Ветер с реки, сопровождая поселковую нашу "кругосветку", новые песни доносит вперемежку с перекликом моторок.
Несколько лет назад без властей, так и не примкнувших к вскладчине, построили в Овсянке библиотеку. Ее козырек над прибрежными избами проплывающие по Енисею туристы все еще принимают за дачу Астафьева, но былого ворчания — мол, на показуху деньги выбросили — не услышишь. "Литературные встречи в провинции" на которые завтра соберуться в Овсянской избе-читальне именитые гости, сделались уже событием не только российским. Сам же человек, к которому едут как раньше в Ясную Поляну к Толстому, в домашних тапках ходит по улицам детства. |
...— Изба братишки двоюродного, умер в том апреле. Тоже Коля. Через одного были Кольки в деревне, и в "Последнем поклоне" я его Кешей назвал... Вот сестра двоюродная живет, Люба... Там постройки Володи Боброва стояли, — кто-то сжег в одночасье. Сам в три часа ночи едва выскочил с бабой. Чтоб место освободить и сожгли, ага. Прикарманивают Овсянку городские. Князья Чечевинские. Рядом дворовые, холопы. Горшки выносят. Начнут коммунисты власть брать, напустят этих дураков — побьют хозяев с радостью. Они ж опять хотят, чтоб все в бедности прозябали... Вот где южные ребята хоромину ставят, как раз наш дом стоял. А под тем особняком щепки моего прадеда. И его, и деда звали Мазовыми. Настоящую фамилию редко кто знал. Все мы — Мазовы, и я — Витька Мазовский. Мазаная была избенка-то. И еще оттого, что "примазался к селу". Дальше был лог и конец деревни. Дальше лес и дорога к нашей мельнице. Домишко снес совсем недавно какой-то овощной, что ли, король. Вишь, забор воздвигли — ка-аменной! Предбанник в два этажа... Но уже потому что дедушка мой был колдун, как всякий мельник, счастья им ни х... не будет.

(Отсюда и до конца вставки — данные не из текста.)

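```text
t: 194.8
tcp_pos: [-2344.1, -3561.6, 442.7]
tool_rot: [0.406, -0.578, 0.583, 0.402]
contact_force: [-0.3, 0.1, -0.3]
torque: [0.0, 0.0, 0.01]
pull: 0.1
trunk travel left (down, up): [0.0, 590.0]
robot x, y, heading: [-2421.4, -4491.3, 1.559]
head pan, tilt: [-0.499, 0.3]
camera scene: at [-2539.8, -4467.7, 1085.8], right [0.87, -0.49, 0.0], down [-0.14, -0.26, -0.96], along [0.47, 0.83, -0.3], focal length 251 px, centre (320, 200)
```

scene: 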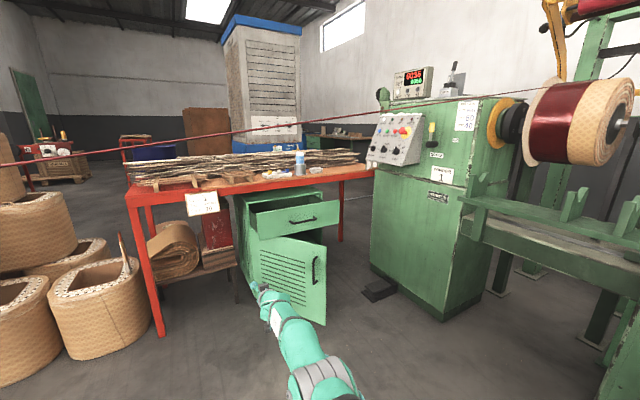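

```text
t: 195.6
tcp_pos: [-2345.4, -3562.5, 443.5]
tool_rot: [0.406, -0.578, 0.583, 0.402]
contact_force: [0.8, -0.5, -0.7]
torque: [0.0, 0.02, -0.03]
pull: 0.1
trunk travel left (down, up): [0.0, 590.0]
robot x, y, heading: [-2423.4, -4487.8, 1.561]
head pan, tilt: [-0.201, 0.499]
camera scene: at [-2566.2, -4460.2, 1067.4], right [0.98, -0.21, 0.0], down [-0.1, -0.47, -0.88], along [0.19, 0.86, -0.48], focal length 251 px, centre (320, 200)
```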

...Кому же будет, Виктор Петрович? — так и не спросили. Зачем? Чтобы услышать: "нет мне ответа?" Он многого никогда не сможет простить прошлому. Как и принять в наступившем. Да ведь и мы золотой середины все никак не отыщем...
— Потерял, Юрка? — кричит Астафьев маячащему вдали мужичку. И мы замечаем, что безымянным проулком от наполовину раскулаченной когда-то Набережной опять к его "хоромине" на Щетинкина поднялись, замкнув круг.
— Жду, Петрович, готова банька-то, остудил.
— С 44-го не выношу жара, — понял наше недоумение Астафьев. — Бывало, последний отмоется, пото-о-ом только дядькин голос: "Идите за Вихтуром, в баню зовите, уж покойников парить можно!" Ага... Ну пока, пока... — и захромал за соседом.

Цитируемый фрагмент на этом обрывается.